## Task 1
Show the exact text of the supplied text starting from "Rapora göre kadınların" and stopping at the end of "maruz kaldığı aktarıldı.".
## Task 2
Your answer continues the supplied text from its final sentence.

## Source excerpt
· · ·

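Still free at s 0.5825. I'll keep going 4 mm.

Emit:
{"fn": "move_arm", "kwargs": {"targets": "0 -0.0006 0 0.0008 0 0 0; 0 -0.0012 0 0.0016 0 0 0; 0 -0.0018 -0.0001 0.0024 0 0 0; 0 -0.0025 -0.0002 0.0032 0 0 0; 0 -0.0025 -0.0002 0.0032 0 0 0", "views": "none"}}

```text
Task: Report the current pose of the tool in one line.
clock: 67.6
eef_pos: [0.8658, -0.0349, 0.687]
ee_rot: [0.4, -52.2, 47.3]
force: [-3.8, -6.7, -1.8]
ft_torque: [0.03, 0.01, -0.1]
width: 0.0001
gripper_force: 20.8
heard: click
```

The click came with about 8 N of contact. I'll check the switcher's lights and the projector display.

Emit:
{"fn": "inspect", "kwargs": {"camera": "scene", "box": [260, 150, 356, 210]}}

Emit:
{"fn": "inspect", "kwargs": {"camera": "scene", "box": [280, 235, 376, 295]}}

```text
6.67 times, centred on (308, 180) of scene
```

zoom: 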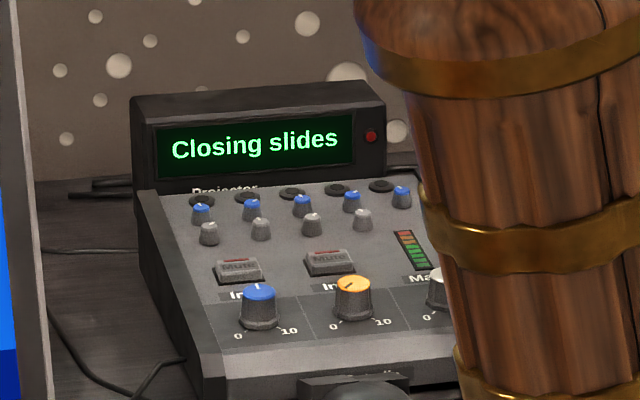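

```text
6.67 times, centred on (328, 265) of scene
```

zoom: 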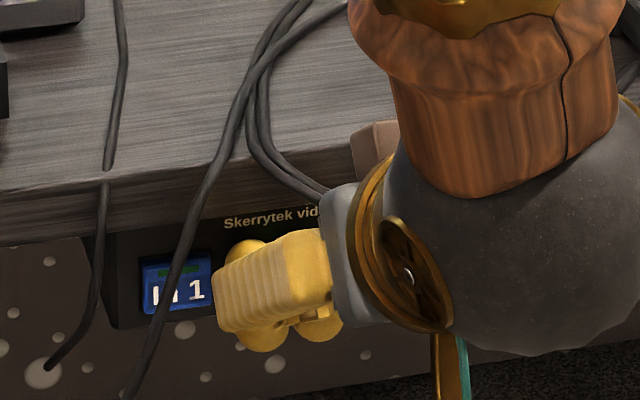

· · ·

## Supplied text
Dünya Sağlık Örgütü (DSÖ) kadına yönelik şiddete ilişkin verilerin yer aldığı raporunu Cenevre'deki merkezinde kamuoyuna sundu. Kadına yönelik şiddetin dünyanın her yerinde ve çok küçük yaşlardan itibaren başladığını ortaya koyan rapora göre, dünya genelinde 736 milyon kadın hayatında en az bir kez partneri tarafından şiddete ya da ilişkisi olmadığı bir erkek tarafından cinsel şiddete maruz kaldı. Bu rakam, dünyadaki kadın nüfusunun üçte birine tekabül ediyor.

Rapora göre kadınların büyük çoğunluğu, yani 641 milyonu, evliliğinde ya da partneriyle ilişkisinde şiddete uğradı. Araştırmalar 15-24 yaş arasındaki her dört kadından birinin evlilik ya da partnerlik ilişkisinde şiddetle karşı karşıya gelmiş olduğunu da gösterdi. Raporda kadınların yüzde 6'sının ise ilişkisi olmadığı bir erkeğin saldırısına maruz kaldığı aktarıldı.

Ancak DSÖ uzmanları, tecavüze uğrayan kadınların damgalanmaktan çekindikleri ve karşı karşıya kaldığı şiddeti açıklayamadığı için gerçek rakamın çok daha yüksek olacağını tahmin ediyor.

· · ·

## Exercise answer 1
Rapora göre kadınların büyük çoğunluğu, yani 641 milyonu, evliliğinde ya da partneriyle ilişkisinde şiddete uğradı. Araştırmalar 15-24 yaş arasındaki her dört kadından birinin evlilik ya da partnerlik ilişkisinde şiddetle karşı karşıya gelmiş olduğunu da gösterdi. Raporda kadınların yüzde 6'sının ise ilişkisi olmadığı bir erkeğin saldırısına maruz kaldığı aktarıldı.

## Exercise answer 2
Pandemi dönemini kapsamıyor

DSÖ, açıkladığı raporu 2000-2018 yılları arasında, DSÖ üyesi 194 ülkede yapılan 300'den fazla araştırmayı değerlendirerek hazırladı.

Raporu kamuoyuna sunan DSÖ Başkanı Tedros Adhanom Ghebreyesus, kadına yönelik şiddetin dünyanın her yerinde yaşandığına dikkat çekerek sağlık, emniyet kurumları ve eğitim personelinin aktardığı verilerin pandemide kadına yönelik şiddetin ağırlaştığını gösterdiğini söyledi. Ghebreyesus, pandeminin yaşandığı 2020 yılına ait verilerin açıklanan raporda yer almadığını da vurguladı.

Raporda kadın ya da küçük yaştaki kızların daha çok emniyet, sağlık ve öğretmenlerine uğradığı şiddeti aktardığını, ancak pandemi koşulları nedeniyle şiddet mağdurlarının ulaşabileceği kişilerin sayının azaldığı da ifade edildi.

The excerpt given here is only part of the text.